Short exercise 1 :: In the selection, find "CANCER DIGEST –" and reproduce everything up to and including "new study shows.".
Short exercise 2 :: Produce the text that comes next in the selection.

Selection ::

Monday, March 23, 2015

Delayed radiation after prostate removal provides no benefit

CANCER DIGEST – Mar. 23, 2015 – Delaying radiation therapy after surgery to remove the prostate for men with aggressive prostate cancer adds no protective benefit and may increase the risk of gastrointestinal complications, a new study shows.

There has long been a debate among physicians about the best way to follow prostate cancer surgery with radiation therapy. Many believed that delaying the radiation therapy reduced the risk of complications including intestinal and urinary incontinence and loss of erectile function. 

Others believed that adding radiation therapy soon after surgery offered the best chance of eradicating any remaining cancer cells left from the surgery.

Led by Dr. Timothy Showalter of the University of Virginia Cancer Center researchers reviewed the outcomes of about 16,000 prostate cancer patients treated with radiation after surgery to remove the prostate.

Data extract ::

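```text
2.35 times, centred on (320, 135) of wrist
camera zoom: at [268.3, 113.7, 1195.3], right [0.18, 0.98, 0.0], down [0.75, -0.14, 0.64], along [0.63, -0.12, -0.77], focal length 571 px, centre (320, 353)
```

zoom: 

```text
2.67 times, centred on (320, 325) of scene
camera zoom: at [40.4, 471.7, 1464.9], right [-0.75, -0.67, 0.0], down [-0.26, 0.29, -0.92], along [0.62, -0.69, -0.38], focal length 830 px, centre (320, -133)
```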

Result 1 ::
CANCER DIGEST – Mar. 23, 2015 – Delaying radiation therapy after surgery to remove the prostate for men with aggressive prostate cancer adds no protective benefit and may increase the risk of gastrointestinal complications, a new study shows.

Result 2 ::
They found that the addition of radiation therapy after prostatectomy does lead to a noticeable increase in GI [gastrointestinal] and GU [genitourinary] side effects. However, delaying radiation therapy provided no protective benefit and in fact may increase the risk of GI complications.

“If someone’s at generally low risk of prostate cancer recurrence and they have low-grade disease, it’s probably still reasonable to take a delayed salvage radiation therapy approach," Showalter said in a press release. "Once there’s a real, compelling reason to deliver radiation, there doesn’t seem to be a benefit to delaying their radiation in terms of avoiding complications. And we know from other studies, the earlier radiation is delivered, the more effective it is for these patients. The more likely it is to cure them."